NOTE C - LITIGATION AND CONTINGENCIES (CONTINUED)
         ----------------------------------------

         BENTLEY V. WILLIAM R. BARBER, ET AL. - On March 22, 2002, James Bentley
         ("Plaintiff"), a shareholder of the Company, filed a shareholder
         derivative lawsuit against the Company and several individual
         defendants for breach of contract, breach of fiduciary duty,
         misappropriation of trade secret, recovery of personal property,
         imposition of a constructive trust, unfair competition in violation of
         Business and Profession Code Section 17200, conversion, unfair business
         practices, and usurpation of corporate opportunity. On several
         occasions, Plaintiff also sought provisional remedies with the Court,
         including multiple applications for preliminary injunction and the
         appointment of a receiver. To date, none of Plaintiff's requests for
         provisional relief have been granted. On June 26, 2002, the parties to
         the action executed a Settlement Agreement. Plaintiff purported to
         rescind the Settlement Agreement in early December 2002. Plaintiff
         thereafter filed an ex parte application for temporary restraining
         order, which the court denied on December 24, 2002. The Court set a
         hearing for Plaintiff's application for preliminary injunction in late
         January 2003. Plaintiff thereafter continued the hearing on the
         application for preliminary injunction on several occasions.
         Ultimately, after Defendant's opposition to the preliminary injunction
         request was filed; Plaintiff took his application for preliminary
         injunction off calendar completely. A number of depositions and law and
         motion were conducted during January and February 2003. On July 3, 2003
         in a special meeting of the Board of Directors, the Directors received,
         reviewed and considered the report of the findings of the Special
         Litigation Committee ("the Committee").

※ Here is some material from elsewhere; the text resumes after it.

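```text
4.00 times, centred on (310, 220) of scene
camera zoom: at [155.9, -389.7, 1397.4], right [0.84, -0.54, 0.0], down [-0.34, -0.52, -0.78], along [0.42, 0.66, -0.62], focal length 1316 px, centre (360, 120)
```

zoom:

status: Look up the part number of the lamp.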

         The Committee was formed in January 2003 for the purpose of
         investigating the allegations contained within the shareholder
         derivative action known as BENTLEY v. BARBER (" the Bentley matter").
         Based on its investigation, which included the review of thousands of
         pages of documents, 1,200 pages of transcripts of depositions, reviews
         of the declarations of ten witnesses, and interviews of the Plaintiff,
         and his representatives, as well as of at least fifteen other
         witnesses, the Committee met on July 2, 2003 and unanimously agreed and
         found as follows:

         1)       The action was previously settled, after both the plaintiff
                  and the court in the Bentley matter concluded the settlement
                  agreement was in the best interests of the Company, so that
                  the Committee likewise concludes that the best interests of
                  the company are served by a dismissal of the action and the
                  enforcement of the settlement agreement previously approved by
                  the court:
         2)       That the allegations raised in the Bentley matter are without
                  merit;

                                       10




                             ACCESSPOINT CORPORATION
       NOTES TO CONSOLIDATED FINANCIAL STATEMENTS (UNAUDITED) (CONTINUED)
               FOR THE THREE MONTHS ENDED MARCH 31, 2004 AND 2003

NOTE C - LITIGATION AND CONTINGENCIES (CONTINUED)
         ----------------------------------------

         3)       That it is not in the Company's interests to pursue the
                  litigation, as the costs of prosecuting the litigation far
                  exceed any possible recovery to the Company, particularly
                  given the possible indemnity obligations of the Company;
         4)       The balance of the Company's corporate interests, including
                  its need to maintain its relationship with Chase, the need for
                  and ability to focus on obtaining new accounts, the need to
                  apply the Company's resources, management, and assets to the
                  payment and resolution of outstanding debts and the need to
                  repair the Company's reputation that has been damaged by this
                  litigation, warrants dismissal of the action, regardless of
                  the merits of the Bentley matter; and
         5)       The Company has new management and has carefully reviewed the
                  subject matter of the litigation and the accounting of the
                  assets of the Company and the handling of related party
                  transactions.

         Based on the findings of the Committee, the Directors determined it to
         be in the best interests of the company to cause the Bentley matter to
         be dismissed. On July 3, 2003, the company's attorneys filed a motion
         for summary judgment with the Orange County Superior Court, the motion
         contends that: there is no merit to the charges, the suit is not being
         prosecuted for the benefit of the shareholders or the company, but is a
         vendetta by the a shareholder brought for its own purposes and that the
         burdens of litigation are largely responsible for the fall in the
         corporation's stock price since the case was filed. On July 3, 2003,
         the Company's attorneys concurrently filed a motion for an indefinite
         stay in discovery pending judgment on the motion for summary judgment.
         On July 25, 2003, the court granted the Company's request for stay
         pending ruling on the motion for summary judgment. On September 18,
         2003, the Court denied the summary judgment motion, finding that there
         were triable issues of material fact as to the Committee's
         investigation. As of this writing, the Court has not entered a formal
         order on this motion. The Company believes the Court's ruling is
         incorrect and plans to seek further review once the written order is
         issued. The Court's ruling also ended the stay of proceedings which had
         been in effect since July 25, and the case - along with the Bentley
         Promissory Note cases (see above), with which it has been consolidated
         - is now set for trial on July 26, 2004. The Company continues to
         fight this action vigorously. The Company has recorded no liability for
         the potential of an adverse outcome of the action.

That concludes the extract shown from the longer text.